Unfortunately in 1993, after over a quarter of the tunnel had been built, the project was cancelled, but not before Shinji had almost completed the design. He took the opportunity to return to Japan, bringing with him the code he had developed for the SSC, called SIMPSONS. Initially he worked on upgrading the existing KEK accelerator for K2K experiment but soon he was moved to a new project – developing the accelerators that would become J-PARC. This was a real challenge, not least in the increased beam power from a few tens of kW at KEK to a MW for J-PARC.
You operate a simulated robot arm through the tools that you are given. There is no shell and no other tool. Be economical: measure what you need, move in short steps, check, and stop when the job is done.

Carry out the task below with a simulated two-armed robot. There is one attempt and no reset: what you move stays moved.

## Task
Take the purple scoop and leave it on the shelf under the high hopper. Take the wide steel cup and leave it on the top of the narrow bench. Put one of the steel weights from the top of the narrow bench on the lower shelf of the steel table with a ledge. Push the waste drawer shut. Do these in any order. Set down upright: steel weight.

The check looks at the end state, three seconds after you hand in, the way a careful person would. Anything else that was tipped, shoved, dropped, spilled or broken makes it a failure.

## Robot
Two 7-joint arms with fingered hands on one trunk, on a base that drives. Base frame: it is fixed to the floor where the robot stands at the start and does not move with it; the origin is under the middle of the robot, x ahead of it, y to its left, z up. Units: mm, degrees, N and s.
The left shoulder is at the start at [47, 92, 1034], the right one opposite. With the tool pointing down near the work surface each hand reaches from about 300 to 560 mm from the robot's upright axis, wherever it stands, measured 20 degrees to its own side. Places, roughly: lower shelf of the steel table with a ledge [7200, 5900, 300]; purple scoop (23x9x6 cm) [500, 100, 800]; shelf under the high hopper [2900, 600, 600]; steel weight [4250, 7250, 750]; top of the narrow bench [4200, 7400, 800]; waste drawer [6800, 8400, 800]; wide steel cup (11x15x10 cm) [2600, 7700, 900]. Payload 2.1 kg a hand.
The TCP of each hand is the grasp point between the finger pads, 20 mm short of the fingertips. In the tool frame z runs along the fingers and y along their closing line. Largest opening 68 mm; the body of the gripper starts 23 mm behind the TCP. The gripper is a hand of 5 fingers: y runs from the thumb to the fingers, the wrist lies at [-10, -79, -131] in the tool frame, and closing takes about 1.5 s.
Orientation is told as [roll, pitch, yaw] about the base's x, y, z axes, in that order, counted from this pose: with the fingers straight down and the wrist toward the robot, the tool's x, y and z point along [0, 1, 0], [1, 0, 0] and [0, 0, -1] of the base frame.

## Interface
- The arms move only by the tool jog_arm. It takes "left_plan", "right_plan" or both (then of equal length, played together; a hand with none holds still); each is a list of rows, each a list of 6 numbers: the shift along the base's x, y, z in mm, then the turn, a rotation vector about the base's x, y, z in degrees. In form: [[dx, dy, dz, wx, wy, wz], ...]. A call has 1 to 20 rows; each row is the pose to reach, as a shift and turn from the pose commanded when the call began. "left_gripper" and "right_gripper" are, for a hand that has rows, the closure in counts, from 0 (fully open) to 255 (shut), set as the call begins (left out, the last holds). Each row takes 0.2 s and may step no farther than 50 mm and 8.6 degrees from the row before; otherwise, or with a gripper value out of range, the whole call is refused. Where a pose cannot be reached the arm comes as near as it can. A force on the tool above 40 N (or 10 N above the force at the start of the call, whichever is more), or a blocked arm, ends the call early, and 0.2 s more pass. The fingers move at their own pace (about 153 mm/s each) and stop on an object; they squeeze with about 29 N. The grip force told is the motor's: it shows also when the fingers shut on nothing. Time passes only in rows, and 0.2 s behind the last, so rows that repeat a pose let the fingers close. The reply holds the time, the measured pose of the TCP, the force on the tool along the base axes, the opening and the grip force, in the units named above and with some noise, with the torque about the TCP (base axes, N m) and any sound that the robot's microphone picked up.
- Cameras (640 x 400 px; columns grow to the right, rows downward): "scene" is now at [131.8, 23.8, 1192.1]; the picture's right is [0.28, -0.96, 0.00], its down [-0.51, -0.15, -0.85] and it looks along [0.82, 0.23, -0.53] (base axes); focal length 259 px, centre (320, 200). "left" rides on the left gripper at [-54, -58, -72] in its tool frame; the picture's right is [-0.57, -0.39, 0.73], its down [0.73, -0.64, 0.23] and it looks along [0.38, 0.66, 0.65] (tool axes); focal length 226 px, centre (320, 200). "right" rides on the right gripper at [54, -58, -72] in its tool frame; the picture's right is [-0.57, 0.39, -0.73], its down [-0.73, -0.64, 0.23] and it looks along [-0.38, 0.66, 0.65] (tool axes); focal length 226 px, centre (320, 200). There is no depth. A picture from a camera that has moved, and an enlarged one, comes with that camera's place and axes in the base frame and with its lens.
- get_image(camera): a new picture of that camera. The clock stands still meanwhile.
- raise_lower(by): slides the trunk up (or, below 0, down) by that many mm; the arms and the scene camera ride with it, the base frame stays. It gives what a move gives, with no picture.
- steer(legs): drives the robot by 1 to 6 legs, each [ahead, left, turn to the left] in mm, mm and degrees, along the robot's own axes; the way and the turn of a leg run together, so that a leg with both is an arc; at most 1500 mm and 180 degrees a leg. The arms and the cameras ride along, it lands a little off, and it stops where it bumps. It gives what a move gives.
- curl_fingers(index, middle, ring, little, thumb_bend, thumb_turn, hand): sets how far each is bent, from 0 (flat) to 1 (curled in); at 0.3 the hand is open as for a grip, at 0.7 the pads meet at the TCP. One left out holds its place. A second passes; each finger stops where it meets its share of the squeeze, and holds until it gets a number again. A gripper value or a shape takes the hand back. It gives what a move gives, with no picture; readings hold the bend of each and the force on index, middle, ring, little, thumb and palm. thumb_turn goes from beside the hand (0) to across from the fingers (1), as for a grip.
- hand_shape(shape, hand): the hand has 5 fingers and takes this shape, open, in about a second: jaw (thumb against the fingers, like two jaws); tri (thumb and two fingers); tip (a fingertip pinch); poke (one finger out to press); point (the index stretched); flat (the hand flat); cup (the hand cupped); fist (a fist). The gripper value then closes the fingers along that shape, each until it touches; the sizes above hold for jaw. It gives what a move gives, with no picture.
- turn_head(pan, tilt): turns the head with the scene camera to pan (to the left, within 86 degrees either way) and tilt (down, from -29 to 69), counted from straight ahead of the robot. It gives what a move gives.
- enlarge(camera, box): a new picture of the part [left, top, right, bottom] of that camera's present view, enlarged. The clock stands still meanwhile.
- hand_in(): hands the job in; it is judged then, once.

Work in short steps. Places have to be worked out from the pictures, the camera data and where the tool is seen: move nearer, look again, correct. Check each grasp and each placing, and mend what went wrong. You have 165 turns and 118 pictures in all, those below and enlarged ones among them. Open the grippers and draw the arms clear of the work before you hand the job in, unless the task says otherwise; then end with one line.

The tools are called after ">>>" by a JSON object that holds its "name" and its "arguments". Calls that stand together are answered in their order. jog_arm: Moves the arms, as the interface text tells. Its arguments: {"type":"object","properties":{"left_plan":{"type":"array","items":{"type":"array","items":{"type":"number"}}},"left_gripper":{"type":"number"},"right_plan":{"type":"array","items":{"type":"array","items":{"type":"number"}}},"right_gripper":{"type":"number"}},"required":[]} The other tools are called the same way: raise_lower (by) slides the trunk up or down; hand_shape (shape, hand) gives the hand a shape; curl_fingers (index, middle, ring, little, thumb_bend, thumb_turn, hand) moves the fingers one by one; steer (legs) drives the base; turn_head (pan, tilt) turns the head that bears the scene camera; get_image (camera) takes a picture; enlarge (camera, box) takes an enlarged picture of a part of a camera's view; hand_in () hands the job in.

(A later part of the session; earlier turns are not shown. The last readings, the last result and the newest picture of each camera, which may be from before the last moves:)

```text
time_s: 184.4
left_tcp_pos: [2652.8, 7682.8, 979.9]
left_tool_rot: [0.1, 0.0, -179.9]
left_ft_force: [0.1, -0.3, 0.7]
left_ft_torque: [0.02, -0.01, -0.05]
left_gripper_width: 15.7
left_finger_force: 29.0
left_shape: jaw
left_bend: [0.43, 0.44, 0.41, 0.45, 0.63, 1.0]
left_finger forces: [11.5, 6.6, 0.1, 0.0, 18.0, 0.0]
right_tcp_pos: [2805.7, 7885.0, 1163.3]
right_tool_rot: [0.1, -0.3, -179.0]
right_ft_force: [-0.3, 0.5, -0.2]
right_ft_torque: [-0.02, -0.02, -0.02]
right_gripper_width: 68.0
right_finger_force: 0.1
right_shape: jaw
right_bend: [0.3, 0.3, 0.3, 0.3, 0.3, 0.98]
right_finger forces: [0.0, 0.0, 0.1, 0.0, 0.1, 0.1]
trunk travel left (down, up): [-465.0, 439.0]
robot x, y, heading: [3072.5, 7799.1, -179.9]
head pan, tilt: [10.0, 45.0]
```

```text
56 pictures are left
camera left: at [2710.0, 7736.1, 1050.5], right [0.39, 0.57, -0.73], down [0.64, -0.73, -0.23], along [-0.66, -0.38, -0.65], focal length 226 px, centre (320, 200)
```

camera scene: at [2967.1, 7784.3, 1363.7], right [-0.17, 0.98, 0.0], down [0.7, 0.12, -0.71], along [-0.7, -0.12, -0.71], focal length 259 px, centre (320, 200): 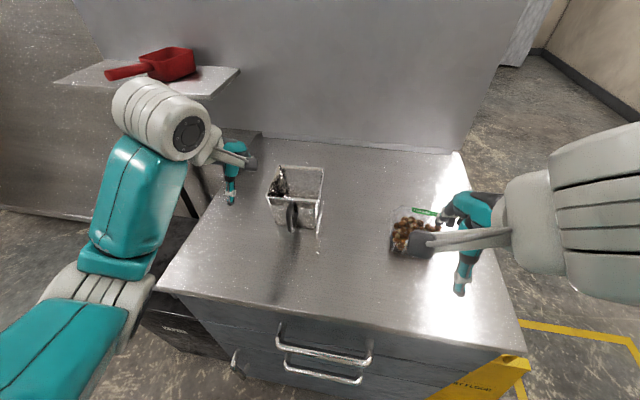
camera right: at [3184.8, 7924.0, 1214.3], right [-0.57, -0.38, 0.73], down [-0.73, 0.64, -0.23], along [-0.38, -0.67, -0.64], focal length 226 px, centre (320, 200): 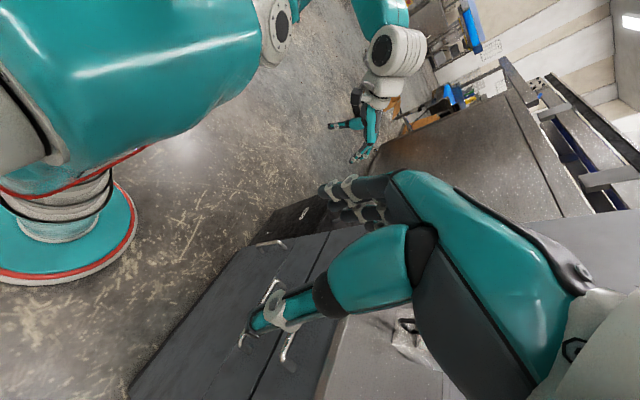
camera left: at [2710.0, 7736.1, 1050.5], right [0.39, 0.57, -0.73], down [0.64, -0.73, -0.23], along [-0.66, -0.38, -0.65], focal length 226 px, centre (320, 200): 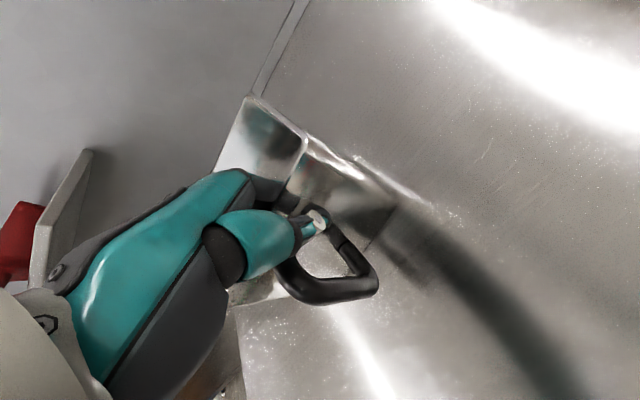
Shinji led an accelerator design team and his innovative ideas were key to the success of the facility... although he wasn’t there to see his success as he had already moved to the UK to join ASTeC! "The design was almost finished", explains Shinji. "The accelerator wasn’t built but the parameters were fixed and achievable. I thought, given the brilliant team members there, it should work!" Sure enough, the machine worked according to specifications from the first time it was switched on!
Shinji joined ASTeC in 2005, where plans were underway to develop a neutrino factory, based on a proton accelerator. "It was a real feather in STFC’s cap to bring Shinji in to work on the design", explains Susan Smith, Director of ASTeC. The Neutrino Factory itself never came into being, but as part of the project Shinji led the design and construction of EMMA, a prototype accelerator known as an FFAG (Fixed Field Alternating Gradient).
"EMMA was the most prominent aspect of the Neutrino Factory research and development programme", continues Susan. "Shinji recognised that in addition to underpinning a neutrino factory the FFAG could have many applications, such as proton and ion therapy, accelerators for nuclear waste transmutation, and as the base for a future neutron spallation source."
It is this last application that Shinji expects to work on for ISIS. "I’ve always liked to look at the future and where technology could be applied", enthused Shinji. "One possibility for ISIS is to replace the current synchrotron with an FFAG, which would give ISIS more flexibility, more neutrons and therefore experiments could be done more quickly and more efficiently."
This time Shinji hopes to stay until the machine becomes reality. "If it works, it is still 20 years off! But I have built my career on high intensity beam dynamics and designing novel types of accelerators, and here I have the unique opportunity to bring those together to see what the future could hold!"